TASK A ::
Copy only this: the line containing "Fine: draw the", the line containing "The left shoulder", and every line between them, exactly as written.

TEXT SEGMENT ::
* Start *

The central purpose of this article is to critically assess the changes brought about by the new Brussels I Regulation as regards its scope of application vis-à-vis disputes connected with non-EU countries. Therefore, following an initial outline of the relevant amendments in the Recast, a critical evaluation of the latter against the background of both the ECJ case-law and national practice is presented. The reform is then assessed in the context of the original 2010 recast proposal presented by the EU Commission as well as of the views expressed in literature in relation thereto. The paper maintains that the Recast regime should undergo further revision with a view to implementing cross-border business transactions in the global economy and to satisfying the concomitant demand for greater certainty in international commercial litigation.

Stefania Bariatti, Professor at the University of Milan, analyses the compatibility of recent Italian legislation aimed at the efficiency of the judiciary with the Brussels I and the Brussels Ia Regulations in “I nuovi criteri di competenza per le società estere e la loro incidenza sull’applicazione dei regolamenti europei n. 44/2001 e n. 1215/2012” (The New Jurisdiction Criteria for Foreign Companies and Their Impact on the Application of EU Regulations No 44/2001 and No 1215/2012; in Italian).

Since 2012, the Italian legislature has adopted several statutes aimed at reducing the costs and enhancing the efficiency of the judiciary also through the reduction of the number of courts competent to hear cases where one of the parties is a company having its seat abroad. The latest version of such provisions has been adopted with Decree-Law No 145 of 2013 that centralises these cases at eleven courts. This approach has been taken by other Member States in several fields, mainly invoking the goal of increasing consistency and uniformity of judgments and the specialization of judges to the benefit of all parties. These provisions raise significant questions of compliance with the principles enshrined in the Constitution and they do not seem to attain the goal of uniformity since they provide a double track for purely internal vs cross-border cases. But they appear to be also contrary to some provisions of the Brussels Ia Regulation, in particular where the Regulation directly designates the competent court within a Member State. Hence the question of whether EU law establishes any limits to the power of the Member States to determine the territorial extension of the competence of national courts. The Court of Justice has provided some guidance on these issues in Sanders and Bradbrooke, where the protection of a maintenance creditor and of a minor were at stake. According to the Court, national legislatures should assure the effet utile of EU provisions, while at the same time ensure effective proceedings in cross-border situations, preserve the interests of the weaker party and promote the proper administration of justice. Within the “Brussels I system” such guidance may apply in cases where the position of the parties is unbalanced and the Regulation provides special fora in favour of the weaker party that are based upon proximity. Yet, one may ask whether the solution may differ according to the subject matter of the dispute. Moreover, the fact that the Italian legislature has declared that the fora established under Decree-Law No 145 of 2013 may not be derogated raises the further issue of their compatibility with Article 25 of the Brussels Ia Regulation.

Alfonso-Luis Calvo Caravaca, Professor at the University Carlo III of Madrid and Javier Carrascosa González, Professor at the University of Murcia, provide an assessment of interim and provisional measures under the Brussels Ia Regulation in “Medidas provisionales y cautelares y reglamento Bruselas I-bis” (Interim and Provisional Measures and the Brussels Ia Regulation; in Spanish).

* End *

SOURCE MATERIAL ::

* Start *

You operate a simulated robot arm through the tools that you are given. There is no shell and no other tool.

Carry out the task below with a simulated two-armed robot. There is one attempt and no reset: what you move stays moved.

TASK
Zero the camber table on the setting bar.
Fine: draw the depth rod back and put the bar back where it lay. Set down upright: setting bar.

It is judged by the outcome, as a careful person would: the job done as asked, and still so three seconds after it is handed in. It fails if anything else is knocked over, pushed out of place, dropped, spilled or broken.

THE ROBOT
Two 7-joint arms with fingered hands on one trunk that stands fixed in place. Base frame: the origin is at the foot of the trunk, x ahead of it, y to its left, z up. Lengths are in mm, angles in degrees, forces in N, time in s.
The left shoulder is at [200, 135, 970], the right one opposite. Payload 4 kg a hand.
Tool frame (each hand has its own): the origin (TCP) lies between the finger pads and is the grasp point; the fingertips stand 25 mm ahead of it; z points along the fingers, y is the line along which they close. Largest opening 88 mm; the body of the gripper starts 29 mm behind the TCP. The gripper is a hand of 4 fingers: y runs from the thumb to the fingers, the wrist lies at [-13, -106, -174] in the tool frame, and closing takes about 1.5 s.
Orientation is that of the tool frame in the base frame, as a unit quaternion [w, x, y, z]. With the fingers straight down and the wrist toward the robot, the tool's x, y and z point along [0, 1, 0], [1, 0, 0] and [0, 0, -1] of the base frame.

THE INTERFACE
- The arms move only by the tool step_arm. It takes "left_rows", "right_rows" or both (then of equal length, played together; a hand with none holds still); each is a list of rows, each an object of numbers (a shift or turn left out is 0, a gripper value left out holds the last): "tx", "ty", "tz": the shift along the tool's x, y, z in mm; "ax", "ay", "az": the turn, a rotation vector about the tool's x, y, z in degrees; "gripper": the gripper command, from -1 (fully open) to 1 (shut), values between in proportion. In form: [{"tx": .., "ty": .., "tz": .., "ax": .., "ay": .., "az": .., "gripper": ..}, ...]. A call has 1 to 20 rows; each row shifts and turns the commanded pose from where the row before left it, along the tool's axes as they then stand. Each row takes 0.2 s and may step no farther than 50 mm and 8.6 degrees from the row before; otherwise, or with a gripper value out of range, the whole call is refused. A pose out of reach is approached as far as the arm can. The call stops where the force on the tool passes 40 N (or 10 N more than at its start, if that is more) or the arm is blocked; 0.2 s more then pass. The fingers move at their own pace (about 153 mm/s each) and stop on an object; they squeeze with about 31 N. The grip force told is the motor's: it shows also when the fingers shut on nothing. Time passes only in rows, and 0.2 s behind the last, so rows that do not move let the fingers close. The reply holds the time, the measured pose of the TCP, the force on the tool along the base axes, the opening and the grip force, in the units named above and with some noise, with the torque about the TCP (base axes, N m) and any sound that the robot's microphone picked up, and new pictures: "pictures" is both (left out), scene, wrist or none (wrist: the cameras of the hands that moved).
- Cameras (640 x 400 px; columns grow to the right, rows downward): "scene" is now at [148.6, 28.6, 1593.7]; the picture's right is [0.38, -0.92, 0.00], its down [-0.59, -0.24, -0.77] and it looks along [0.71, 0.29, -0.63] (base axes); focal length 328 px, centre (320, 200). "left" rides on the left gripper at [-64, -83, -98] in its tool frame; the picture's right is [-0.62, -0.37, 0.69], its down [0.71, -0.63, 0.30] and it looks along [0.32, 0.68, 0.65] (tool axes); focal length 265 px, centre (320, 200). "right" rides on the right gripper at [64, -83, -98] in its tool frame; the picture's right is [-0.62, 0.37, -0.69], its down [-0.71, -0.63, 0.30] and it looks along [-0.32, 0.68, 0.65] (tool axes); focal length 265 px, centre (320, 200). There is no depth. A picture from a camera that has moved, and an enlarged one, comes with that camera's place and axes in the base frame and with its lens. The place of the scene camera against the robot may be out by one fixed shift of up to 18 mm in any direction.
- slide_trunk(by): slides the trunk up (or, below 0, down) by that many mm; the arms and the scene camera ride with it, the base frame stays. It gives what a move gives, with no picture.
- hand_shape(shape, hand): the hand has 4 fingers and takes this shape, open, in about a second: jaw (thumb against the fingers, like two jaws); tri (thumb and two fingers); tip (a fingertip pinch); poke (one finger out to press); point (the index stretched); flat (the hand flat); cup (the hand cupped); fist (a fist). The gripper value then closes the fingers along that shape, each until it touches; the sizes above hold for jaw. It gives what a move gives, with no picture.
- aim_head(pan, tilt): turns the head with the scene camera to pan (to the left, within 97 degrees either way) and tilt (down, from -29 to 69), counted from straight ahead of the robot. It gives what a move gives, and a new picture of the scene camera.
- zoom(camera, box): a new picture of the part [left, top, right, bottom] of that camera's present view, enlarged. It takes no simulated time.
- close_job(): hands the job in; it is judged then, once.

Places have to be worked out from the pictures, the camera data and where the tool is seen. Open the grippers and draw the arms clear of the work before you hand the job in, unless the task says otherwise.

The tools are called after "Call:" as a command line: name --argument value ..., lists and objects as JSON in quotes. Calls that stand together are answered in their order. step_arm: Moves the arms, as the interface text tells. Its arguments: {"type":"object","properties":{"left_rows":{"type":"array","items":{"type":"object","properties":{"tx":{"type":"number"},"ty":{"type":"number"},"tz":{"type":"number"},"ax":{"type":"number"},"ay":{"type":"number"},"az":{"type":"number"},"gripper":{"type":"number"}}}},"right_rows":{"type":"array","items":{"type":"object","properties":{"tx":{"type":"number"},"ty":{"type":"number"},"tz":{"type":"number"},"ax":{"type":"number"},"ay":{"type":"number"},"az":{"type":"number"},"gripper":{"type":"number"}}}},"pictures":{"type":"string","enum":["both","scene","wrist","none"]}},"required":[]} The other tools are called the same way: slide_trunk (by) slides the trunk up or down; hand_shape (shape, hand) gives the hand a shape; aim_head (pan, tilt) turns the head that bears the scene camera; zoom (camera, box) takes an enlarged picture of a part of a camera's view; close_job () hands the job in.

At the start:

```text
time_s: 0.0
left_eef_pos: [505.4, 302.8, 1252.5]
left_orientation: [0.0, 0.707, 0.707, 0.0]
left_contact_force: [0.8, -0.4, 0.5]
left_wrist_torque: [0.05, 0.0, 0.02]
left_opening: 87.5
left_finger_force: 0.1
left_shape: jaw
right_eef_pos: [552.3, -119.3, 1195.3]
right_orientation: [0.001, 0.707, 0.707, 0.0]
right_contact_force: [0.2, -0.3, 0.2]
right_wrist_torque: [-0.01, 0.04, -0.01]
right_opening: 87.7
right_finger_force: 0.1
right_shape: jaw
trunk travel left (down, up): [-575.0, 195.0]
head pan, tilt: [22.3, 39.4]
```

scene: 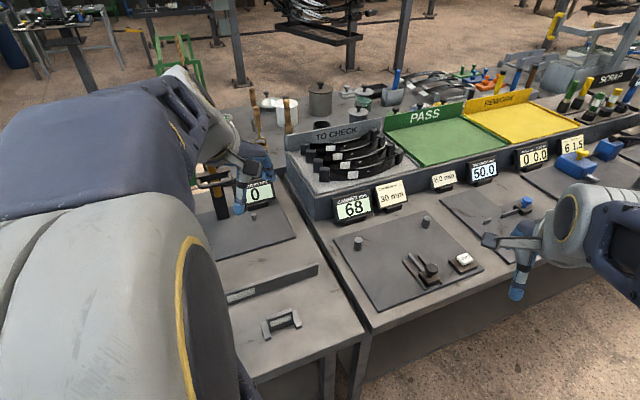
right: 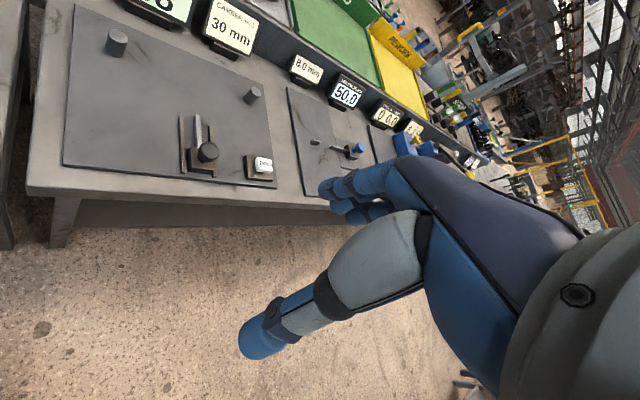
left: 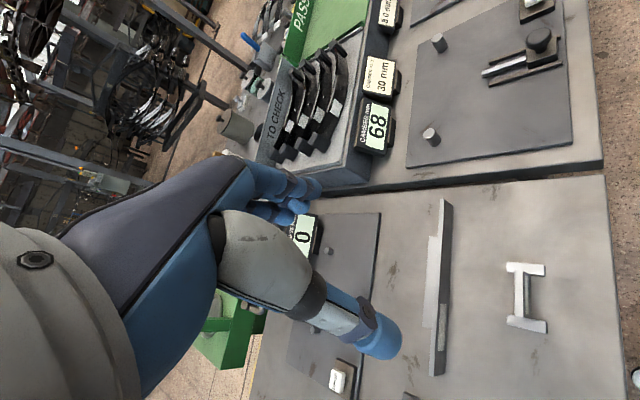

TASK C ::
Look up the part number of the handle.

* End *

TASK B ::
Add the next paragraphs of the text segment.

EXERCISE ANSWER A ::
Fine: draw the depth rod back and put the bar back where it lay. Set down upright: setting bar.

It is judged by the outcome, as a careful person would: the job done as asked, and still so three seconds after it is handed in. It fails if anything else is knocked over, pushed out of place, dropped, spilled or broken.

THE ROBOT
Two 7-joint arms with fingered hands on one trunk that stands fixed in place. Base frame: the origin is at the foot of the trunk, x ahead of it, y to its left, z up. Lengths are in mm, angles in degrees, forces in N, time in s.
The left shoulder is at [200, 135, 970], the right one opposite. Payload 4 kg a hand.

EXERCISE ANSWER B ::
This paper addresses the impact of Council Regulation No 1215/2012 on provisional and protective measures in civil and commercial matters. The paper shows that this Regulation definitively enhances the recognition and enforcement of those measures in the European Union. Provisional and protective measures attempt to reduce the risks of litigation when the debtor tries to hide or sell his assets, which is relatively easy in a globalized international society where free movement of goods and capitals is assured. Hence, Art 42(2) of Regulation No 1215/2012 provides that enforcement in a Member State of a judgment given in another Member State ordering a provisional or protective measure is possible only if the applicant provides the competent authority proof of service of the judgment ordering that provisional measure, in the case that provisional or protective measure was ordered without the defendant being summoned to appear. The new Regulation gives those measures wider possibilities of recognition and enforcement in the EU even if they were adopted inaudita parte debitoris.

In addition to the foregoing, two comments are featured:

Francesca Capotorti, PhD candidate at the University of Milan, “La nuova direttiva sul riconoscimento delle qualifiche professionali tra liberalizzazione e trasparenza” (The New Directive on the Recognition of Professional Qualifications between Deregulation and Transparency; in Italian).

This article focuses on the most innovative features of Directive 2013/55/EU amending Directive 2005/36/EC on the recognition of professional qualifications and Regulation (EU) No 1024/2012. After having outlined the path that led to the adoption of the Directive and showed the need to modernise Union law in this area, this article analyses a) the European Professional Card; b) partial access; c) professional traineeship; d) common training principles; and e) the further most important revisions of Directive 2005/36/EC aiming at promoting the free movement of professionals. This paper also addresses the novelties introduced by Directive 2013/55/EU to ensure consumer protection and to increase transparency and administrative cooperation. Finally, this article shows that in most cases the European Court of Justice anticipated the results of the new Directive. Still, a Directive is deemed as necessary to clearly and completely regulate the efforts of modernisation in this area, which hopefully will be shared by the European Commission and Member States.

Petr Dobiáš, Senior fellow at the Charles University in Prague, “The New Czech Private International Law” (in English).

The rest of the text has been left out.